Heller is the only GOP senator up for reelection in a state won by Hillary Clinton in 2016. He’s contesting Jacky Rosen, a Democratic representative whom the opposition has dubbed “Wacky Jacky.” Like Sinema, Rosen has centered much of her campaign on health care, criticizing Heller for his support of repealing Obamacare. But unlike Sinema, Rosen has eagerly embraced the local and national party machine, promoting endorsements from former Senate Majority Leader Harry Reid, former President Barack Obama, and Senator Kamala Harris of California.

An Emerson poll released Monday shows Rosen with a four-point lead over Heller. “But the thing about Dean Heller is he’s never lost a race,” Ralston was careful to note. “So that should be in the back of everyone’s mind.”


At this point, Beto O’Rourke needs no introduction.
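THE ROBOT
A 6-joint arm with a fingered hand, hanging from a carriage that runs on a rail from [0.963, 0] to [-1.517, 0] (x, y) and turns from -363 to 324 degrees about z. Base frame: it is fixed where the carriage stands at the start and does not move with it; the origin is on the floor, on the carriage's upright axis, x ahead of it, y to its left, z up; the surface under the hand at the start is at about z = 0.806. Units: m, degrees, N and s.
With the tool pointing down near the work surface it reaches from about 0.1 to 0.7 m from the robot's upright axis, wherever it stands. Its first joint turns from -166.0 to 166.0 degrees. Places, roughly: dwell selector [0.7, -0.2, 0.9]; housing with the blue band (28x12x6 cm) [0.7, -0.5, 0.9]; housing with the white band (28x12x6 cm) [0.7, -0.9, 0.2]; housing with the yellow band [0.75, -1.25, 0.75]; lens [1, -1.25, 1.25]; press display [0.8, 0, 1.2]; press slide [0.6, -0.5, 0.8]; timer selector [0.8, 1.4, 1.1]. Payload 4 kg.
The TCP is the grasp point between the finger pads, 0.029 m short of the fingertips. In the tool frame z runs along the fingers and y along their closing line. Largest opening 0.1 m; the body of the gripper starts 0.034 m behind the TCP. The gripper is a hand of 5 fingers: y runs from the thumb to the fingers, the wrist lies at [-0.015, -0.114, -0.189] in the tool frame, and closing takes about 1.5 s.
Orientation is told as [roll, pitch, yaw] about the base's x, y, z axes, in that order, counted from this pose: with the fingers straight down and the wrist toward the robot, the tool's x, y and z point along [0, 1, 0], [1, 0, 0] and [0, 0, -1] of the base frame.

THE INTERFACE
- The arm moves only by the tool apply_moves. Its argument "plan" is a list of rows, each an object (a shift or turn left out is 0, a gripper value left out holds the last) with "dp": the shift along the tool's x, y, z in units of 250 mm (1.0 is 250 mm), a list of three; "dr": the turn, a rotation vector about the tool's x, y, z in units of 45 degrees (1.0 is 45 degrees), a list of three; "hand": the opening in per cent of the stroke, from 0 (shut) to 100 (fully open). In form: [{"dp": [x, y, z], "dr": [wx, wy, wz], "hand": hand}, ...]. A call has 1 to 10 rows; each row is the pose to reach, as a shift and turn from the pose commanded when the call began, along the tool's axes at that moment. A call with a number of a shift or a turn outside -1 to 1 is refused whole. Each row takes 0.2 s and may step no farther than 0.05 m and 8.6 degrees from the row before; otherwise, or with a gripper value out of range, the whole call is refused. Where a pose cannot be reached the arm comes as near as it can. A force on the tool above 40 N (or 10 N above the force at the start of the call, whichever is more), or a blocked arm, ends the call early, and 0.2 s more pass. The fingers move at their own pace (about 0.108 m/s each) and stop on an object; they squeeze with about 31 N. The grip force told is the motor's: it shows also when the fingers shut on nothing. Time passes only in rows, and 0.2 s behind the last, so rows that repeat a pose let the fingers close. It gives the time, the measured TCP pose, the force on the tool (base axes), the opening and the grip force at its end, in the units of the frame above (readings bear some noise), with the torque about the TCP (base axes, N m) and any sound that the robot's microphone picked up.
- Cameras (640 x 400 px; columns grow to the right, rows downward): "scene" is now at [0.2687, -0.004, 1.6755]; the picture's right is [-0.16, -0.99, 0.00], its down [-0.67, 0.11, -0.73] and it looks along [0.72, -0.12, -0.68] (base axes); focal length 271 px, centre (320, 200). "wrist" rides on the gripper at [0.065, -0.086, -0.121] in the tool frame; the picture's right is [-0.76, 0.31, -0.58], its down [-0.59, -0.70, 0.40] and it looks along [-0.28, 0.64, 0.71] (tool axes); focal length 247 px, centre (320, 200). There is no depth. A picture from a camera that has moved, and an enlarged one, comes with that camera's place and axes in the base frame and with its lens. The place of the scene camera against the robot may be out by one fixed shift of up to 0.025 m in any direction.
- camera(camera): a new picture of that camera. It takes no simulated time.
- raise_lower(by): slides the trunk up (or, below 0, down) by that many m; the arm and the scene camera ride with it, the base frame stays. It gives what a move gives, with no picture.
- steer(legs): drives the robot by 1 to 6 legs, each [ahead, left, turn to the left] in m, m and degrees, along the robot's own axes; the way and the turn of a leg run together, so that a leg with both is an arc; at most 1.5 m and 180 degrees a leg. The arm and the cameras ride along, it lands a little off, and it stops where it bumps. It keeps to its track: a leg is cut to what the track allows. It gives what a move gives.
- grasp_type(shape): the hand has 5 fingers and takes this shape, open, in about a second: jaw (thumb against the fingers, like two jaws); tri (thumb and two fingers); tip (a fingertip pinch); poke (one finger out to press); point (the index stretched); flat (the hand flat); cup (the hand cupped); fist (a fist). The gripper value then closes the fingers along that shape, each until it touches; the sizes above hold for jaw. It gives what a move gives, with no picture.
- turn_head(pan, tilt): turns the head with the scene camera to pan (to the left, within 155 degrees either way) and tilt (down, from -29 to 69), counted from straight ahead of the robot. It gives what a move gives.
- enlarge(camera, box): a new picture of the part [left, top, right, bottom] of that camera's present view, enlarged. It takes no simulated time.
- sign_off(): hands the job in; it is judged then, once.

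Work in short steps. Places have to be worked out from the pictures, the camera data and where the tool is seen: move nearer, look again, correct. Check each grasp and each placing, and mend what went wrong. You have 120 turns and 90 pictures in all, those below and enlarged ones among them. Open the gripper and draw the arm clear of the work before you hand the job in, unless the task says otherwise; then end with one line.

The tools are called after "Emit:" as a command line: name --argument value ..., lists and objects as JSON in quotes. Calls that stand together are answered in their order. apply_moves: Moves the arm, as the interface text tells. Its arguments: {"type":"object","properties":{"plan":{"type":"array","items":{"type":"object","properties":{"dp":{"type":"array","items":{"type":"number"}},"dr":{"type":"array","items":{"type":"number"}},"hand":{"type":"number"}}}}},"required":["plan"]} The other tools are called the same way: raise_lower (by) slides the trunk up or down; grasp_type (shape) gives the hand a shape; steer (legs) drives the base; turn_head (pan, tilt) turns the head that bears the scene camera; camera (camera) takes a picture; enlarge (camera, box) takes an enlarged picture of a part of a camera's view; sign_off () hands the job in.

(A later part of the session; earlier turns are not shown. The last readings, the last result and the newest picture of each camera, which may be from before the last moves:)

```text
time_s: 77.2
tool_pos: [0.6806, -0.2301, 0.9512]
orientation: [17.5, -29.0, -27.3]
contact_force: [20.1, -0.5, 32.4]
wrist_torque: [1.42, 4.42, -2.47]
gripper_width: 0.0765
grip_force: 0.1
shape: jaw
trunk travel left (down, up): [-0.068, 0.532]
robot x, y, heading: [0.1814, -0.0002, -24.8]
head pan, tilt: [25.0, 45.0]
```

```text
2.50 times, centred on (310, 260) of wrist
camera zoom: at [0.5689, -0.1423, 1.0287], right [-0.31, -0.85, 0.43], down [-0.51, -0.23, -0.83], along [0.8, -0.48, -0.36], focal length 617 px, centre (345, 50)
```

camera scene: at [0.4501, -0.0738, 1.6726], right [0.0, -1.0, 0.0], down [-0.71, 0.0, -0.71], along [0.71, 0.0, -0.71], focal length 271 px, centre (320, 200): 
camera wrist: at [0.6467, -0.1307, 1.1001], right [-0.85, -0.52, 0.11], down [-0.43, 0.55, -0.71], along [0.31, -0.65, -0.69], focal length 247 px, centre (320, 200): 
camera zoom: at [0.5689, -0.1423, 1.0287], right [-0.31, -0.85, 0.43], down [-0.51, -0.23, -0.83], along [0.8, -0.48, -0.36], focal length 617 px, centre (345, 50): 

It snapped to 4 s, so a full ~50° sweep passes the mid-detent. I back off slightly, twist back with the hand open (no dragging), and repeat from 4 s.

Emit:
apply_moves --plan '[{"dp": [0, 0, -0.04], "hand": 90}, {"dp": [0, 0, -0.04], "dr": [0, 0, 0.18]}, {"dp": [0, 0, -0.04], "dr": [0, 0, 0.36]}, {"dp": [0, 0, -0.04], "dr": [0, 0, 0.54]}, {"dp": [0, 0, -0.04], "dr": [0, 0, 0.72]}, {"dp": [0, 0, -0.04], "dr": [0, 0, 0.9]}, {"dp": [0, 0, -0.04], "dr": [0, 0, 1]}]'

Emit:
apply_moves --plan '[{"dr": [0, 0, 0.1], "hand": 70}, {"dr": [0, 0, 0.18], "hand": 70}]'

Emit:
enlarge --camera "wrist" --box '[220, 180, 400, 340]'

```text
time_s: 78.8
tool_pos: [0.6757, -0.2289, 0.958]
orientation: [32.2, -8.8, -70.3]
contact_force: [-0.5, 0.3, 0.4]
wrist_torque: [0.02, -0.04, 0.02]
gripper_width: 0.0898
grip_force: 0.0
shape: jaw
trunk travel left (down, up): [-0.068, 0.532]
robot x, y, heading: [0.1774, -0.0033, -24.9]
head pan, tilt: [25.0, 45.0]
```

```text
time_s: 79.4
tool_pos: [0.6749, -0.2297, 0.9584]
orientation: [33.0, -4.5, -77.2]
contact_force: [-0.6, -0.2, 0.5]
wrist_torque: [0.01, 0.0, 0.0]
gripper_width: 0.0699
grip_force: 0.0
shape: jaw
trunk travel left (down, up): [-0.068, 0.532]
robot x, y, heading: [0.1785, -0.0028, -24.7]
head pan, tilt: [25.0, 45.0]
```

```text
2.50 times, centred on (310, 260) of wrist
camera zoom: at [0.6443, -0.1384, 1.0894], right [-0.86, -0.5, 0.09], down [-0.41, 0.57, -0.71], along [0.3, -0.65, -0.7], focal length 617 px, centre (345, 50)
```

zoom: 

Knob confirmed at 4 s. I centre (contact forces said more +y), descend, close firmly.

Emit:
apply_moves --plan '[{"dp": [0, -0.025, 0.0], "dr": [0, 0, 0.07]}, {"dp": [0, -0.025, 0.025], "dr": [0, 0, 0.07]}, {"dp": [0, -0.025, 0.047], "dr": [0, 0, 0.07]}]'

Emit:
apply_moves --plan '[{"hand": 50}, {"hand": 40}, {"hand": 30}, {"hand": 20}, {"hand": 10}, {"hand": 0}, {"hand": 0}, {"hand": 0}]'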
The congressman from Texas has captured the national liberal imagination for his charisma and for his support of progressive policies, including “Medicare for all.” But for all the national fanfare around O’Rourke, the Republican incumbent Ted Cruz has maintained a healthy lead in the polls.

Early voting in the Lone Star State suggests the race may be tightening. The state saw a 103 percent increase from the previous midterm election in advance ballots and, like Arizona, a surge in new voters and young voters. An O’Rourke win would depend almost entirely on unprecedented turnout from young voters and Latino voters, but whether early-voting trends will translate to Election Day realities remains to be seen.

O’Rourke may be the fresh-faced star of the Democratic Party this election cycle, but he’s also the underdog. Sinema and Rosen are far more viable candidates in the party’s path to the Senate. But it’s up to a long shot like O’Rourke to seal the majority, and it’s for this reason that Democratic strategists and lawmakers alike have for months been reluctant to speculate about Democrats’ chances in the Senate.

Historically, national fanfare does not a statewide hero make. But perhaps the lesson of 2016 is that anything—polling, approval ratings, enthusiasm be damned—can happen.